Os séculos 18 e 19 são um período de muitas lutas sociais que marcaram a modernidade mas, é a partir da metade do século 19 que a organização das mulheres se consolida como um movimento próprio, em vários países.(Partido dos Trabalhadores- Secretaria Nacional De Mulheres)
O feminismo tem sua origem em uma crítica à uma sociedade que se caracteriza pela desigualdade social que tem o gênero como um conceito chave de análise. Ressalta-se que o feminismo não desconhece outras fontes de desigualdade como classe social ou raça. O feminismo prioriza o gênero como categoria de análise por entender que é NELA que está a origem da primeira grande divisão do trabalho.
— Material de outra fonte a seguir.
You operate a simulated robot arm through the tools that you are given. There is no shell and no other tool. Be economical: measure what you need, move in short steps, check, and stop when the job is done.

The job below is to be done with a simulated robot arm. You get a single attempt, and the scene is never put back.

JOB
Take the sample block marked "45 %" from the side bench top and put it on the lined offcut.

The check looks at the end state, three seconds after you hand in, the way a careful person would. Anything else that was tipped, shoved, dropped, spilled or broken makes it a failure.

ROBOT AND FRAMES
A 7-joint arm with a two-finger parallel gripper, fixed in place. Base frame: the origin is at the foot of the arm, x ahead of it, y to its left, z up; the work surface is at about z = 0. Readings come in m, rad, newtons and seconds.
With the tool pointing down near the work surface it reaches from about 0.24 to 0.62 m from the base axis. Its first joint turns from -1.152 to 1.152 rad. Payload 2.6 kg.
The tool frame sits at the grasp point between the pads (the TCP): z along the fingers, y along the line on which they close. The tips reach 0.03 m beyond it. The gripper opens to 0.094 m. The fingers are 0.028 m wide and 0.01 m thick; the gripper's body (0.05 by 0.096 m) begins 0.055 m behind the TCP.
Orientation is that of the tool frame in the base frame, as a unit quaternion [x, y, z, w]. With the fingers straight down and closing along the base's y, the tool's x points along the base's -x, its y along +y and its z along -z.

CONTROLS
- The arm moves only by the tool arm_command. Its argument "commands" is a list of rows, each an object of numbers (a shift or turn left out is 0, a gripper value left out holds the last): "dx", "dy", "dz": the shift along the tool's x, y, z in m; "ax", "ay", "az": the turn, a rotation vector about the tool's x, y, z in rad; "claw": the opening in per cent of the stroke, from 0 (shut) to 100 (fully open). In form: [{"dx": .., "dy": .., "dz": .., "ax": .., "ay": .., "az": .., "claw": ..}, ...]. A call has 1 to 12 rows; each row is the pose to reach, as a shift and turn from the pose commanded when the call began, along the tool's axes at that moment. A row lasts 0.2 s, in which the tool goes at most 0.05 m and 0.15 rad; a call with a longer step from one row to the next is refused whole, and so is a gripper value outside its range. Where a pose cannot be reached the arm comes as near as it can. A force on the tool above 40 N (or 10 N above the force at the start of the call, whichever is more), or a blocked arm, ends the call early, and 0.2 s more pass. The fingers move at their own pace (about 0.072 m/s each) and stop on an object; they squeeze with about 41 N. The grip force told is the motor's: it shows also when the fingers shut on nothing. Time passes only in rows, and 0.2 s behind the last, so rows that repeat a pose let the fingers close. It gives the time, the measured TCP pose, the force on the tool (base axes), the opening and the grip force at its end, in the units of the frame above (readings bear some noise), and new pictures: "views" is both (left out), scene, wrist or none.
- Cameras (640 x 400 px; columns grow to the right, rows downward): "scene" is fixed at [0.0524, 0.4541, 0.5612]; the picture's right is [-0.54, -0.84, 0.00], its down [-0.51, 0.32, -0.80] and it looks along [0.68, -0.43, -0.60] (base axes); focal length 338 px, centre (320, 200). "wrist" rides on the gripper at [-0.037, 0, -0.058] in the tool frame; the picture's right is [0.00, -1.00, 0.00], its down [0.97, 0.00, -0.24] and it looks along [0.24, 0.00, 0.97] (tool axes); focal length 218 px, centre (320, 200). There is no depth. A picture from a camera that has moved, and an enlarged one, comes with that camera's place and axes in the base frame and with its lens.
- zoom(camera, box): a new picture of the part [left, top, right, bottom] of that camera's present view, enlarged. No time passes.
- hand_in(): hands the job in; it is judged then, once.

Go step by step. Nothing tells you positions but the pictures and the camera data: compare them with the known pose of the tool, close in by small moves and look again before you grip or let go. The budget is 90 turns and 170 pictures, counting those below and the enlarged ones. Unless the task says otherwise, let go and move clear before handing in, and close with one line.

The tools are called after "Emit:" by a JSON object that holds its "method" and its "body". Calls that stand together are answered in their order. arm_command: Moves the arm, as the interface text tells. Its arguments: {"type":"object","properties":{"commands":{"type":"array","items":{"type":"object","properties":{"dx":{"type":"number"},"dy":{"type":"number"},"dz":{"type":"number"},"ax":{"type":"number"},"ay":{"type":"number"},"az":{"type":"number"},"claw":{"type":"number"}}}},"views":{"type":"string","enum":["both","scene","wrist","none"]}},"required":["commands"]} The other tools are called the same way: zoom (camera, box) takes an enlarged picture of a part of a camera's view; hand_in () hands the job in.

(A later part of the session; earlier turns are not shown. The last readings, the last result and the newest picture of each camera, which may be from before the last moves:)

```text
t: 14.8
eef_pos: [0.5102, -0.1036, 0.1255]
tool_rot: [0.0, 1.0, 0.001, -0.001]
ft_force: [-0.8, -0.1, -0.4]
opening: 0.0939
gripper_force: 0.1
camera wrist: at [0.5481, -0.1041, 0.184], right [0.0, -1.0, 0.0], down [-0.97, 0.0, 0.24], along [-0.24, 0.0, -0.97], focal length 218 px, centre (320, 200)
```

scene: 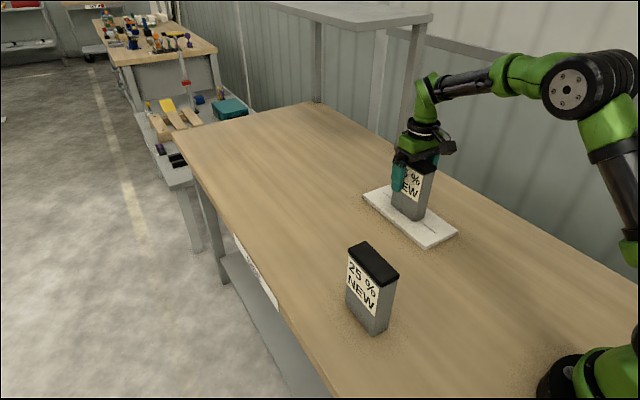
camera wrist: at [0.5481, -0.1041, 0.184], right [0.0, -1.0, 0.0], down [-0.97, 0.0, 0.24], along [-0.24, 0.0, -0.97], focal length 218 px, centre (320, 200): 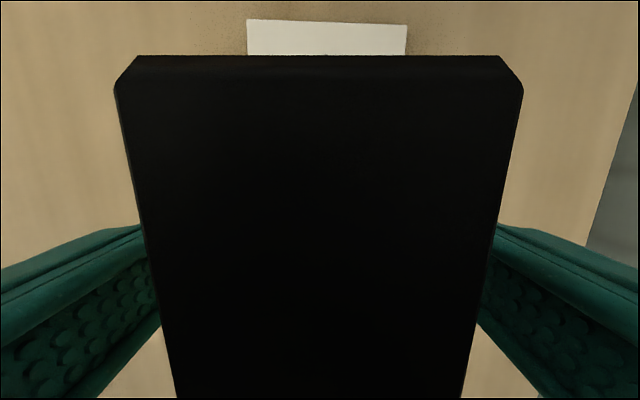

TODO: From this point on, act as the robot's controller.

O feminismo intentatornar visível as diferentes manifestações da desigualdade entre homens e mulheres, a subordinação, a dependência e suas consequências na ordem social, econômica e política e propõe novas formas de sociedade onde o elemento biológico contido nos sexos não dê lugar a relações que não sejam equitativas entre os gêneros.
A história do movimento feminista pode ser contada a partir dos diferentes momentos e contextos em que ele se desenvolve. Esses momentos ou etapas são geralmente classificados ou denominados “ondas”.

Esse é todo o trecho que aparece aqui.